Perpignan: Torreilles
Finally, the build-up ends and the beach becomes more natural and wild. Torreilles beach is long and deep, with parking nearby. It has two beach bar/restaurants (from June 1) which are a fun place to retreat to after a few hours of sweltering on your towel (try the L’Ovalie Beach 06 03 78 80 22) . Just sit here with your Pastis and olives watching the sail boats dart about, with the Pyrenees towering in the distance.
Perpignan: St Cyprien :
St Cyprien is really 3 beaches – North, Central and South (also known as Plage de la Lagune). We’ve given it a ‘Good’ rating because the North and South portions of the beach are lovely – thin stretches of sand that go on for miles. The North beach is the best – bigger and with better sand than the Southerly stretch. The Central part of the beach is the commercial heart – with lots of shops and restaurants and the resulting fall in atmosphere and beauty. Like all of Perpignan’s beaches, it’s quite windy here (thanks to the Tramontane wind) so very popular with kite surfers. And of course, the views of the Pyrenees give the beach a certain atmosphere.

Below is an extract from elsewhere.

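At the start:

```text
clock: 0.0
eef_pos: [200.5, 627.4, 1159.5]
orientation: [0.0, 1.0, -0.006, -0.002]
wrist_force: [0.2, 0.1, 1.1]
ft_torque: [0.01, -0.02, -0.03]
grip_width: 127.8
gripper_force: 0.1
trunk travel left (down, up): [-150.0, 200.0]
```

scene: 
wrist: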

Perpignan: Argelès North :
Argeles is frequently said to be one of the best beaches in all of France – and this half of the beach certainly deserves that accolade. The beach is enormous, like many of Languedoc’s beaches, but it has the edge in two important respects. Firstly, the views of the Pyrenees from here are stunning, and make a unique backdrop for any sub-bathing session. And secondly, the beach is separated from the holiday homes and camping areas behind it by a lush park of grass, flowers and pine trees. So you feel you’re away from it all, even though civilisation is only a few meters away.